Todavía en aquel tiempo, pensábamos que el desierto era un mundo en nuestras antípodas, si no que en otra galaxia, el cual soñábamos con el fondo musical de América.
Pero de pronto, poco a poco se fueron dando las condiciones para que aquel lugar, mítico, si se quiere, empezara a asomar en nuestras tierras. La deforestación se fue incrementando de manera vertiginosa en los años setenta. En los años ochenta, con el pretexto de la roya, el programa conocido como CONARCA, supuestamente orientado a renovar los cafetales afectados, arrasó con cerca de 15 mil manzanas de cafetales en Carazo y con ellos, todos los centenarios árboles que les servían de sombra, muchos de ellos de especies preciosas y semi preciosas, los cuales fueron comercializados por algunos vivianes que se llenaron los bolsillos de dinero a costa del verdor de la región. Lo anterior, sin contar con el acelerado ritmo de deforestación en el resto del país, el cual ha continuado hasta estas fechas, arrasando con todo lo que pueda ser comercializado, incluyendo terrenos ubicados en las supuestas “reservas”, siempre con un brillante pretexto de por medio.
Lo interesante, es que tal como en la canción, los responsables de esta catástrofe son caballos sin nombre o si los tienen, nadie quiere escucharlos y peor aún, enfrentarlos.
El hecho es que el desierto está cada vez más cerca. Como un preludio, la ciudad capital se está llenando de árboles de metal y muy pronto los arbustos serán de razor ribbon. Ya no es raro sentir como en la canción: The heat was hot and the ground was dry (El calor era caliente y la tierra era seca).
Las voces que se levantan para hacer conciencia clamando por días de amar la casa que habitamos, días de amar la tierra vegetal, flor y animal, no son más que voces que claman en un desierto cada vez más próximo, porque el amor por el dinero es mucho mayor.

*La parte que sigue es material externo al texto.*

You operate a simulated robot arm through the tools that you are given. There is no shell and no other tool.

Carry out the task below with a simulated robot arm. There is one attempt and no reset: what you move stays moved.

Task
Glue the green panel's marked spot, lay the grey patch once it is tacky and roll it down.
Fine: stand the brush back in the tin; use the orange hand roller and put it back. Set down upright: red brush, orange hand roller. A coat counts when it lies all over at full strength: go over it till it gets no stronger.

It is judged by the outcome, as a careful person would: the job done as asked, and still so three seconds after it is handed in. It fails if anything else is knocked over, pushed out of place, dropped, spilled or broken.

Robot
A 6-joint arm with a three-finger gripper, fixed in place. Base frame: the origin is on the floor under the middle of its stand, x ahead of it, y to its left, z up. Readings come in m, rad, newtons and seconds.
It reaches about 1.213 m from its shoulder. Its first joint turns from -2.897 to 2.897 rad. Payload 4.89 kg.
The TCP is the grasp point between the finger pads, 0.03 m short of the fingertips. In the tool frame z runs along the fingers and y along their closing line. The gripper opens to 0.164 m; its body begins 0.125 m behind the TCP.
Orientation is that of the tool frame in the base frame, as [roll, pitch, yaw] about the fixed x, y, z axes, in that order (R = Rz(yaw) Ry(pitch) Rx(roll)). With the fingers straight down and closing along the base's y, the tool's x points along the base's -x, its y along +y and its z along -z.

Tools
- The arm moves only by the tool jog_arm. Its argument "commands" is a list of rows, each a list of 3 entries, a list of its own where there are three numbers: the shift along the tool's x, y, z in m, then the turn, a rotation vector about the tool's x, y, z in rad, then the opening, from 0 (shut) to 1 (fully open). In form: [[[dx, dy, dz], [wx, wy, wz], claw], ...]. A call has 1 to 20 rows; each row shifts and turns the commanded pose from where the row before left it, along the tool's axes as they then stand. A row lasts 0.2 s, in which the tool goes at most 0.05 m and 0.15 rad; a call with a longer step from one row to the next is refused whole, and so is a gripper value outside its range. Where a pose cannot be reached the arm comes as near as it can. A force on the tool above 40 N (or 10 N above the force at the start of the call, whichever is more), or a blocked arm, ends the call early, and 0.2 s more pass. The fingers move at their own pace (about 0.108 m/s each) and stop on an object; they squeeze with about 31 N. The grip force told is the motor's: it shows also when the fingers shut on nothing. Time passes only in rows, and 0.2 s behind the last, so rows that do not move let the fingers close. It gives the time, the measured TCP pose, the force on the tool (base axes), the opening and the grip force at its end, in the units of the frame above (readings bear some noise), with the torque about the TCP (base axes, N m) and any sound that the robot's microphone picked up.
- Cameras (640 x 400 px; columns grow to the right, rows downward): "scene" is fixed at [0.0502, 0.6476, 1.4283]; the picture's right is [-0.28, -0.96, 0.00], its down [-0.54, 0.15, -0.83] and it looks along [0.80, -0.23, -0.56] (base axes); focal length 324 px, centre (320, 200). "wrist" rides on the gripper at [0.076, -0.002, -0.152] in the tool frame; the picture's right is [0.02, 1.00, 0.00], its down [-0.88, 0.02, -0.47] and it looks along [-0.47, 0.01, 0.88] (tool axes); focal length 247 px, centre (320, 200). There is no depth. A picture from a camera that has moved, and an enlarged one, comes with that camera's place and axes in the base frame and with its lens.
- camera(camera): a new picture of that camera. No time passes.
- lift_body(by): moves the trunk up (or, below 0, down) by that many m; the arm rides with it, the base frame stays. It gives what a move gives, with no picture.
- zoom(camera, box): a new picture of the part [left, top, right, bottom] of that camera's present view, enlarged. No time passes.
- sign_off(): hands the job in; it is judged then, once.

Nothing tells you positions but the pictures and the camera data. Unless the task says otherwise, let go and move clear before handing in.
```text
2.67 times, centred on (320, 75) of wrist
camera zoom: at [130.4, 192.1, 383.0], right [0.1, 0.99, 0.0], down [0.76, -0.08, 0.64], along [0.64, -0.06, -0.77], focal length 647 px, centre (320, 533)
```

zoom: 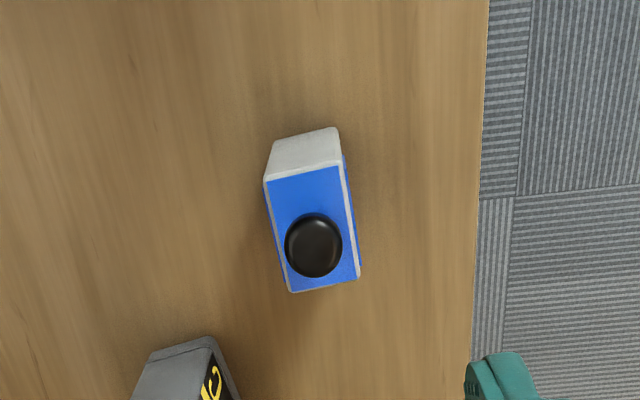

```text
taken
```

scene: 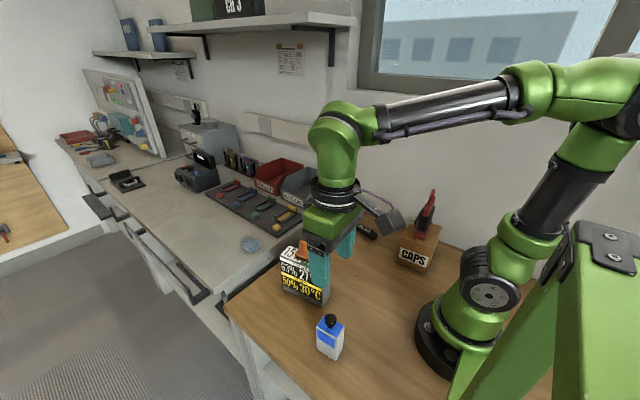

El dilema ahora es si serán nuestros nietos, nuestros bisnietos o tal vez nuestros tataranientos quienes tendrán que vivir en lo gris blanquecino del desierto, llorando por agua, en el mismo lugar en donde su abuelo, bisabuelo o tatarabuelo se hartaba del verdor y no lo supo conservar y entonces ni de su nombre querrán acordarse.